The story suggests that his time at Duke was spent at parties. His time at Campbell was perhaps more reflective of the man he would become.

Huguette Baker, Angier, North Carolina

 



Sweat Inspiration

As I turned to the opening pages of the latest Duke Magazine [November-December 2007], I was stunned by the photo of Coach Buehler. Like a ghost emerging from the tunnel and the concrete walls of Wallace Wade Stadium, his image transported me to freshman phys-ed in the fall of 1973. As a fat, physically lazy kid from Pittsburgh, I was not thrilled to be assigned to mandatory class, let alone to be unlucky enough to have the track coach as my teacher.

What I didn't appreciate at first was the almost magical inspirational power of this man to transform my life from [that of] a hopeless "couch potato" to one of regular physical activity and good health.

From his sappy but memorable movies about the suicidal New York City writer and the bilateral amputee who both found themselves and saved their lives through running, to his lectures about the lifelong wellness through running philosophy, he quietly changed my life in one short semester.

As other Duke coaches have struggled with exotic-dancer scandals or descended into a Grecian Formula alternate reality, I am thrilled to know that Coach Buehler continues to inspire anyone willing to listen that running and regular physical activity is the key to lifelong health. Al Buehler is without question in my mind the personification of the Iron Duke.

Stephen D. Campanella '77, Pittsburgh

 



Lacrosse Fallout

The fallout from the Duke lacrosse incident will require more than just a wish by the administration, faculty, students, and alumni to "move on" or "move forward." The ripple effect of the incident has not subsided. It can and will take on the character of a tsunami if left unchecked. Moving forward requires an understanding and appreciation of what overhangs from behind.

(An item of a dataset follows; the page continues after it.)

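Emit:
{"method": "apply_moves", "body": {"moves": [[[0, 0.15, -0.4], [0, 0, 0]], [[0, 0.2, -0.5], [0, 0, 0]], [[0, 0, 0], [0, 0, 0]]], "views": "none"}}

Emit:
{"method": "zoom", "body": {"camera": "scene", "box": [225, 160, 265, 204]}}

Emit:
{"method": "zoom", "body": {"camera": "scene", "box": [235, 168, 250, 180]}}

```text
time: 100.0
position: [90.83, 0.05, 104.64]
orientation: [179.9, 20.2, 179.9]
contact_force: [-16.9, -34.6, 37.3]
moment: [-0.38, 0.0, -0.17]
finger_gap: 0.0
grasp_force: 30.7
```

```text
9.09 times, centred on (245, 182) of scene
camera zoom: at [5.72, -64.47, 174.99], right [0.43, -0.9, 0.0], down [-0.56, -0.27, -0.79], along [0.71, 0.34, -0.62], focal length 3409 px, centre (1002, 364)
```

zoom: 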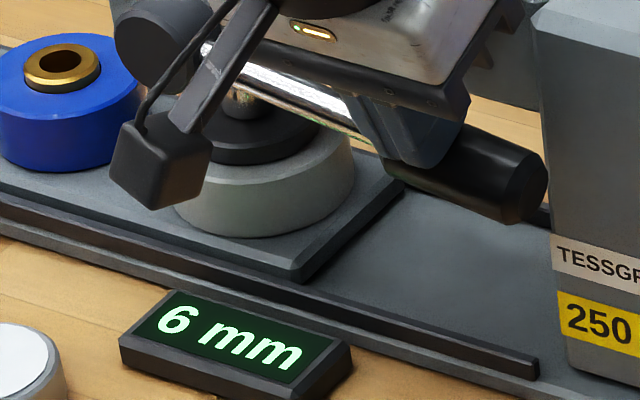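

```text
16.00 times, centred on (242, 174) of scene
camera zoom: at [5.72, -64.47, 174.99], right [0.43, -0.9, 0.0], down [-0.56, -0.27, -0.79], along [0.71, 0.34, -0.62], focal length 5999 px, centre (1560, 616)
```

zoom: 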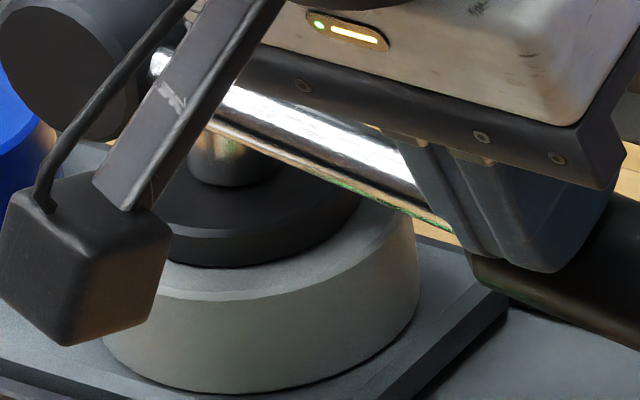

As I am sure you are aware, there is widespread discontent. The administration is discontented with the various portrayals of its response to the incident. The alumni are discontented with the sullied reputation of an institution that was once a source of unquestioned pride. The students are discontented about what happened in the past and what may still be happening now: Are they open targets for overzealous police and rogue prosecutors? The athletes and faculty also have their own sources of discontent.

I have been disappointed with the magazine's attempts to address the case thus far. It is not enough to select a handful of letters for posting on the website and to choose even fewer for publication in the hard copy mailed to the Duke community. If there is to be a meaningful healing process, there must be an open and central avenue to air the concerns. Not everyone who cares about Duke can attend a conference, caucus with the board of trustees, or meet at a summit.

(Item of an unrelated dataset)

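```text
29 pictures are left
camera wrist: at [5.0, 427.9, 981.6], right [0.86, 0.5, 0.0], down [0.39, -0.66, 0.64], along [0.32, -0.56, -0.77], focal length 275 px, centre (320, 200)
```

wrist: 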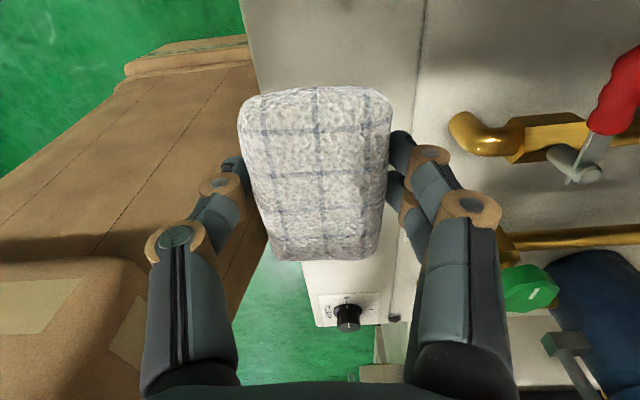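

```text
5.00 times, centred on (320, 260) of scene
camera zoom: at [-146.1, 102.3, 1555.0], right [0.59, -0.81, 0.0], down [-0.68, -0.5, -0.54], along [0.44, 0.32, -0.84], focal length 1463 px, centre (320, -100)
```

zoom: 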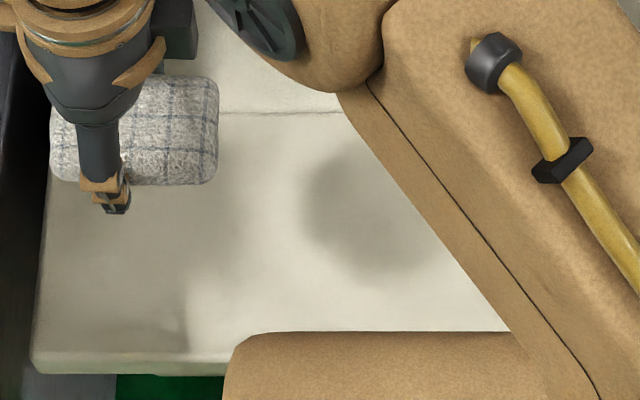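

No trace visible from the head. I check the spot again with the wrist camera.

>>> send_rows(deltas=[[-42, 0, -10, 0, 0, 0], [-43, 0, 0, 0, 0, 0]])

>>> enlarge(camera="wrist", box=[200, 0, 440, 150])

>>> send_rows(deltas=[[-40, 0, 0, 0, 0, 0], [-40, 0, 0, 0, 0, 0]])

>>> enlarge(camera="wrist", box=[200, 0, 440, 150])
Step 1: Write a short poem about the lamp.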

That is why I propose that your magazine be the pivotal, driving force. There needs to be an entire issue devoted to the lacrosse incident, with unvarnished input from all sides. We need to vent, we need to listen to each other and, yes, we may even need to act. Action may be the most frightening prospect of the exercise. If, however, we as a Duke community remain dormant, actions not of our direction and guidance will overwhelm us.

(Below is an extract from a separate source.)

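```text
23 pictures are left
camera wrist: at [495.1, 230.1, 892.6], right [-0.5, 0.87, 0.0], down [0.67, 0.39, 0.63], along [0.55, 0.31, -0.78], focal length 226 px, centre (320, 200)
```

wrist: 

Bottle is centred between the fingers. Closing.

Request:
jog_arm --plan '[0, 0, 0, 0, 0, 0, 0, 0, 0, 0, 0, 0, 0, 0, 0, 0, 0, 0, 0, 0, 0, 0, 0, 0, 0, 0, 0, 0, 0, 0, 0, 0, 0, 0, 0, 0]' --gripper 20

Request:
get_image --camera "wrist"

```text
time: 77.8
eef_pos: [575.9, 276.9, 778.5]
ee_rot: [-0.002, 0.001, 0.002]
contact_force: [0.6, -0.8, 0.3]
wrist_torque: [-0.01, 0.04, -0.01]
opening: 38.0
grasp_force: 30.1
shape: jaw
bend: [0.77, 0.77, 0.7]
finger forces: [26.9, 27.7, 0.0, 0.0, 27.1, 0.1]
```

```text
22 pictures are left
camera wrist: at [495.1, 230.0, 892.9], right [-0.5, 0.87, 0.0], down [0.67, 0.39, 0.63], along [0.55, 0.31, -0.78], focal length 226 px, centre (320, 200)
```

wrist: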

Can you commit to doing this? Thank you. 

Brian Smith J.D. '81, Fairfield, Connecticut

 

Editor's Note: The magazine has devoted two cover stories and a number of news stories to the issue, all of which represented a wide range of opinions. We will continue to engage with the topic as events warrant.



Life Lessons

 

For the past three years I have been studying the Bible at an Evangelic church in Washington, Illinois. We are reviewing Galatians, Chapter 6. St. Paul writes, "Brothers, if someone is cause in a sin…you should restore him gently" (v.1) and "If anyone thinks he is something when he is nothing, he deceives himself." (v.3)

This sent a flashback to me when I was a junior at Duke in 1951. George (not his real name) and I were sent by our friends to purchase ten bottles of liquor at the North Carolina state store in Durham. On our return to campus, George stopped abruptly at a red light. Bottles banged together. As I surveyed the damage, a Durham policeman peered into the car window and discovered the excess liquor (you could legally transport only five bottles of liquor).

Well, George, the driver, was arrested and his car impounded for illegally transporting liquor. I was not charged. My first job was to get George out of jail. I went to a prominent clergyman in Durham. When he heard that a Duke student was involved with liquor he refused any help (see Galatians above Chap 6:1-3).

Since George and I minored in accounting and were A or B students in Professor "Scrappy" Shields' advanced accounting class, I thought I would ask for his help. Halfway through my story, Professor Shields said, "George is in trouble? I'll get my hat and coat." And off we went to the police station.

George's cash bail was unbelievably high for a Duke student or a Duke professor. Professor Shields was advised that if he pledged his Durham residence then George and his car would be released, but not the (10 bottles of) liquor.

As I look back to whom would St. Paul offer praise…the clergyman who offered no help, or Professor Shields who pledged his residence to save a wayward Duke student?

Raymond Allison '52, Washington, Illinois

 



Lacrosse Letter

Many of us hope that we will never again have to listen to or read of Mr. Brodhead's lame excuses as to the way he and his administration handled the matter of the lacrosse player. He wants to "move on" while exonerating himself of any fault.

Actually there is absolutely no excuse for the way he handled the lacrosse matter then and now. Such a demonstrated lack of judgment certainly brings into question the possibility that the job he holds is larger than he is. The trustees, of course, rather than having him "move on", do and say nothing, apparently having undergone the spinectomies to which most American university trustees submit themselves.

What a shame that throughout this country great universities founded and funded by great men had been allowed to fall under control of Lillputians.